Brutal imagery but dead on.
I couldn’t stop myself, nor did I know for a long time that I should be trying to stop myself.
In my search for life improvement, I came across the info that we should not do such things to ourselves many times. But the bipolarism really made any attempt at fixing this problem futile.
It was out of my hands even though I knew I had to quit it. You are not in control of your mind when bipolarism is in charge. You just aren’t
I had to focus on stopping bad thoughts as soon as I realized they were about to take place.
I was unable, in the beginning, to replace them with good. I just constantly warred with the bad. Just told myself to go somewhere else mentally.
I knew I had to begin replacing the bad with good.

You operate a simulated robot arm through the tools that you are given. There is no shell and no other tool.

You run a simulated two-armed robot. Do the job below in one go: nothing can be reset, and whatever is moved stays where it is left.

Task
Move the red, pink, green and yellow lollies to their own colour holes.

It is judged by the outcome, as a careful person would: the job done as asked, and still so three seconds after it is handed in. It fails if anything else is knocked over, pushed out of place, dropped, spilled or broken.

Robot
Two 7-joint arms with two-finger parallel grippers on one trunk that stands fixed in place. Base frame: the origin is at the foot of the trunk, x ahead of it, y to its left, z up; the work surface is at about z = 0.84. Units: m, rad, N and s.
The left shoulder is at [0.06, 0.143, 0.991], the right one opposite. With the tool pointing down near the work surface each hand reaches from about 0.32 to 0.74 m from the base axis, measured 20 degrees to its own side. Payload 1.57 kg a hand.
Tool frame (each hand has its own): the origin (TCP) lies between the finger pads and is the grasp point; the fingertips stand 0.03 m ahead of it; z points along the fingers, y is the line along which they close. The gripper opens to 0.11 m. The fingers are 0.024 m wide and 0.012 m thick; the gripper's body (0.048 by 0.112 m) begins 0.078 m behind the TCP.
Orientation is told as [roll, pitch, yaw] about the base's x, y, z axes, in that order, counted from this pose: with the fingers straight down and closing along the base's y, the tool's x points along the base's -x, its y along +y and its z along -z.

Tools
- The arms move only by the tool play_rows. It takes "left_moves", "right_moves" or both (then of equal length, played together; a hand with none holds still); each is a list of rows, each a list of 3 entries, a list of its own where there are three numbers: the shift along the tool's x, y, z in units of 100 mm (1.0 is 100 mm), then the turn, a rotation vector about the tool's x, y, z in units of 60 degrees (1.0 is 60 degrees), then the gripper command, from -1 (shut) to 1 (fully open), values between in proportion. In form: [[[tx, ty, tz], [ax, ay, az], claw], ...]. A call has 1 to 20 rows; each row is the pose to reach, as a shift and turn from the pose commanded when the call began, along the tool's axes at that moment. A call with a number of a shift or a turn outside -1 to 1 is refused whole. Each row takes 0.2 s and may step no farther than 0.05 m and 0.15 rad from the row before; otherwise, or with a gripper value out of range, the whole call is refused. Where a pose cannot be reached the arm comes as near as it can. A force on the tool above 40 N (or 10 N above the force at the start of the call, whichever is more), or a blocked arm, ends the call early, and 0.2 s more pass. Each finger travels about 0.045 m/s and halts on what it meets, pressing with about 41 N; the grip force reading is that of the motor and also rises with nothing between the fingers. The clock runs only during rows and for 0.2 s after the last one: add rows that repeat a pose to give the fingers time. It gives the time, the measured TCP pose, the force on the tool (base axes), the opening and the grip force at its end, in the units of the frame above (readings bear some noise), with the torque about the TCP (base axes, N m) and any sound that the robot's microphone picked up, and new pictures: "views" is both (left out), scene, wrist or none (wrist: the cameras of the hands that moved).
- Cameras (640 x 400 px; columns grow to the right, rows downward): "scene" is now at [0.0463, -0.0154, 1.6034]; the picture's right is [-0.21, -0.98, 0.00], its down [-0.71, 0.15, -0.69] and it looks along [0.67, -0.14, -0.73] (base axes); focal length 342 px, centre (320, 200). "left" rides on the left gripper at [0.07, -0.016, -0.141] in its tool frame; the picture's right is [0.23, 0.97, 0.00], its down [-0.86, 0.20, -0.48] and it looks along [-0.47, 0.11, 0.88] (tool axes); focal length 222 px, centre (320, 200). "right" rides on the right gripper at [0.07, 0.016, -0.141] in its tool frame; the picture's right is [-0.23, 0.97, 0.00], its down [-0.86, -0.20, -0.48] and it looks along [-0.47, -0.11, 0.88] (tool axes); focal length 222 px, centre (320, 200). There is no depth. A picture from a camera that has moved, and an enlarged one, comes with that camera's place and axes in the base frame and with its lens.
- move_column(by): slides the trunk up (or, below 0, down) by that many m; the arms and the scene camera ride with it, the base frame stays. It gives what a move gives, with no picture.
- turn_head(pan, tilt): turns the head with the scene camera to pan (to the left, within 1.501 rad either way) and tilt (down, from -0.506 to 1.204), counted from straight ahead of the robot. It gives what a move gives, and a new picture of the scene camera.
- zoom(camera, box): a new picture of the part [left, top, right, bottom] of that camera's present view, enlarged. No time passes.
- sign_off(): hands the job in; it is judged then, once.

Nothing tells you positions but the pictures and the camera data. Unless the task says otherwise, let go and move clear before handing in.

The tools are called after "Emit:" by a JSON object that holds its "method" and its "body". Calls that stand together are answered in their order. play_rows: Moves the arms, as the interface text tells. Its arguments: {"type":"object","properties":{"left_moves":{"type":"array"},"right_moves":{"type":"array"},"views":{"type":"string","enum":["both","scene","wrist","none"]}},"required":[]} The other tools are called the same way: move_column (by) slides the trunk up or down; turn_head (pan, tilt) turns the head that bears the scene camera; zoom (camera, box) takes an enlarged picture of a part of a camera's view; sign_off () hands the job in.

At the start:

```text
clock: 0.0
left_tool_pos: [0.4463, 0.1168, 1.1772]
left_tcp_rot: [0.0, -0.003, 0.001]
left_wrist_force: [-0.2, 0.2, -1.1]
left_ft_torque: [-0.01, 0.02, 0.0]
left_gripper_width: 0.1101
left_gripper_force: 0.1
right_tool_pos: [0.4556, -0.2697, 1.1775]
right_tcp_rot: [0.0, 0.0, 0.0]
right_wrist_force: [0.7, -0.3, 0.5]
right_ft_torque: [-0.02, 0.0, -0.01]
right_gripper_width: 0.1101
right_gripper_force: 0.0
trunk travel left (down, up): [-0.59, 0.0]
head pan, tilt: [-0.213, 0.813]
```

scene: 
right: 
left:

But that proved to be tricky.
Your subconscious cannot be tricked, even as you trick yourself consciously.
What I mean is this: You must think positive thoughts as soon as you detect useless bad thoughts beginning.
But – you must believe what you are telling yourself.
Without belief your subconscious keeps right on bringing the bad into your life.
It simply doesn’t know any better.
This is why I have always had a problem with affirmations. I believe they are good but too many people say them without conviction.
They want to mean what they say. But underneath they have already given up, even as the words fall from their lips.
It’s hard to gain that belief. I know.
So the first thing you need to do is remove all negative words from your self talk.
You can’t say what you don’t want. The subconscious only hears the subject. If you say you don’t want to be broke, you most definitely will stay broke. That was my most common self talk topic.
Instead, tell yourself you are finding a source of income in the best way you can and your needs will be taken care of.
I like to go one step further and get cocky about it.
Screw this! My money is being handled! My bills are being paid!
Things like that.
Verb tenses come into play.
I know you’re supposed to phrase everything in the present tense, as if it is taking place the way you want right now.
It’s a little weird to talk to yourself in such a way but give that a try too.
I can only share what’s been working for me up to this point. I always have to work on improving same as everyone else.
I’m better, hugely so, but I want even more quality in my life than I have now. And I know I will.
I get proof each day that my life continually improves so I know this stuff works.
So watch what you’re telling yourself in your most vulnerable moments. If you tell a kid all his life that he is no good, chances are he will become a criminal.
Your subconscious is your kid. Build your kid’s personality the way a proper parent would.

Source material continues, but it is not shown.